İkinci Dünya Savaşı'na girmeliydik

Aramıza yeni katılan değerli bilim adamı ve yazar Süleyman Yaşar'ın zikrettiği şu cümle kulağınıza küpe olsun: "Eğer yeni...
Aramıza yeni katılan değerli bilim adamı ve yazar Süleyman Yaşar'ın zikrettiği şu cümle kulağınıza küpe olsun: "Eğer yeni dünya düzeninin kurucularından biri olmak istiyorsanız, dünyanın sorunlarıyla uğraşacaksınız."
Yok öyle hem kabuğuna çekilip hem de "yurtta şu, dünyada bu" diye politika üretmek...
İspanya ile, Brezilya ile, Rusya ile ortak adımlar atacaksınız. Oradan oraya koşacaksınız, seğirteceksiniz.

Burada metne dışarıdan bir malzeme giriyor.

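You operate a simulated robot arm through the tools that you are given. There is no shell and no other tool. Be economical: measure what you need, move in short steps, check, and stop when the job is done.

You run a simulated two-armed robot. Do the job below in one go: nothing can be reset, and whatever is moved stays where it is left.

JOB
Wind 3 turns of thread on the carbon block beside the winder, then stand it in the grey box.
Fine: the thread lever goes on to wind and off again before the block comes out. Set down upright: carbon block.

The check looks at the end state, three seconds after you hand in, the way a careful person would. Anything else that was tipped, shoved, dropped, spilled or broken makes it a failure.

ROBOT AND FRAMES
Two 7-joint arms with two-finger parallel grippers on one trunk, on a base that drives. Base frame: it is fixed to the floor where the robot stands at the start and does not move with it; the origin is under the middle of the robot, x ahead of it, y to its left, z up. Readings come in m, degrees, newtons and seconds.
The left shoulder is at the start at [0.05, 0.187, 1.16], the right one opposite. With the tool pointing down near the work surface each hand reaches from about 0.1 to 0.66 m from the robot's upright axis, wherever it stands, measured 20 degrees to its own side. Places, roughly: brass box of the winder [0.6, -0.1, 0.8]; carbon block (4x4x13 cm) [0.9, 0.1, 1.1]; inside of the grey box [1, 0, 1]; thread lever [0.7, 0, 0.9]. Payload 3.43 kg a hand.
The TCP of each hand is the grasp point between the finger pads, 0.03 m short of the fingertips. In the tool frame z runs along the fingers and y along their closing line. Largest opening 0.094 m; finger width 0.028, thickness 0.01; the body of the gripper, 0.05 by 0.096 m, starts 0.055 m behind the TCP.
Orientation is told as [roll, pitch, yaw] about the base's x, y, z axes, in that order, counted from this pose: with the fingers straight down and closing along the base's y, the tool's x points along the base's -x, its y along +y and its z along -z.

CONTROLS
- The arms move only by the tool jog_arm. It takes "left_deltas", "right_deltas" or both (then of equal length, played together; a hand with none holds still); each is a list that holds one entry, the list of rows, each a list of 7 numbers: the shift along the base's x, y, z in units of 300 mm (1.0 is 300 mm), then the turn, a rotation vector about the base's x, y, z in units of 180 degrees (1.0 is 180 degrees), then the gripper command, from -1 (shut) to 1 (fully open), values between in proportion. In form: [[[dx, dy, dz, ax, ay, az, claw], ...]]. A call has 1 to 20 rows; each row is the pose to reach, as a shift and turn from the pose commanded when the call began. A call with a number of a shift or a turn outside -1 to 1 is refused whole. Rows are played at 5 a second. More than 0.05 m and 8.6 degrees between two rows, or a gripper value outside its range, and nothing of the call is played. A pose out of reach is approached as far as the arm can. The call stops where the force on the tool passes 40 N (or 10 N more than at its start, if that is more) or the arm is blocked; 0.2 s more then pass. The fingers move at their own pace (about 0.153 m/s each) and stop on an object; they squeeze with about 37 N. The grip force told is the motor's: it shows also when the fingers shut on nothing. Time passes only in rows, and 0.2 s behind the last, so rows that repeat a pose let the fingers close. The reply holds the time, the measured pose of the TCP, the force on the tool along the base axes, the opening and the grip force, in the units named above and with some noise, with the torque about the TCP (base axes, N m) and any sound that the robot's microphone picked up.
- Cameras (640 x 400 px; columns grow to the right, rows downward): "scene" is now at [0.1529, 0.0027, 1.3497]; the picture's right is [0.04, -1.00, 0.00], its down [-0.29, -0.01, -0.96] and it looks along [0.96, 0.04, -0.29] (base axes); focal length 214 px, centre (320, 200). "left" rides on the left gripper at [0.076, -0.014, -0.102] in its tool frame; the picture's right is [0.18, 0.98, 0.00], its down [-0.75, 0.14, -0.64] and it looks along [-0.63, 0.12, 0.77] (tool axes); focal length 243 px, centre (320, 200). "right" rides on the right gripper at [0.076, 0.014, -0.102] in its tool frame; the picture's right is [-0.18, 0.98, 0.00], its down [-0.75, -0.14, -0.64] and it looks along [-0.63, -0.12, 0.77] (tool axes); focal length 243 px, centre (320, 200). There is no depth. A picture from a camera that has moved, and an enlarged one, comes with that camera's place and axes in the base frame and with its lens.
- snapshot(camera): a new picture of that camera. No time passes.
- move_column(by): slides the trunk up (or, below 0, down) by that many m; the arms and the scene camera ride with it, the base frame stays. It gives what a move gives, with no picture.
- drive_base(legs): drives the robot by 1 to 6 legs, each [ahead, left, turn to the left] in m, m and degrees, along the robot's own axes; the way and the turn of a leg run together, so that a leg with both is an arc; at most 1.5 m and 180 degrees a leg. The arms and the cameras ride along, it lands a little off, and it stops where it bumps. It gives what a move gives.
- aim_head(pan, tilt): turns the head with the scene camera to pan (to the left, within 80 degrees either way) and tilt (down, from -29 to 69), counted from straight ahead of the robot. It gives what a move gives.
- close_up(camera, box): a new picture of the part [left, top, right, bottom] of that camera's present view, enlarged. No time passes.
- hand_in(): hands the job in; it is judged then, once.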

Dışişleri Bakanı Türkiye'yi özleyecek, bir süredir ayak basamadığı için...
"Başbakan'ın taa Washington'da ne işi var" diye akılları sıra muhalefet yapan zavallı küçük insanlar da çatlaya çatlaya seyredecekler.
Türkiye, Özal'la başlayan "kabuğunu kırma" döneminde yepyeni bir aşamaya geçti.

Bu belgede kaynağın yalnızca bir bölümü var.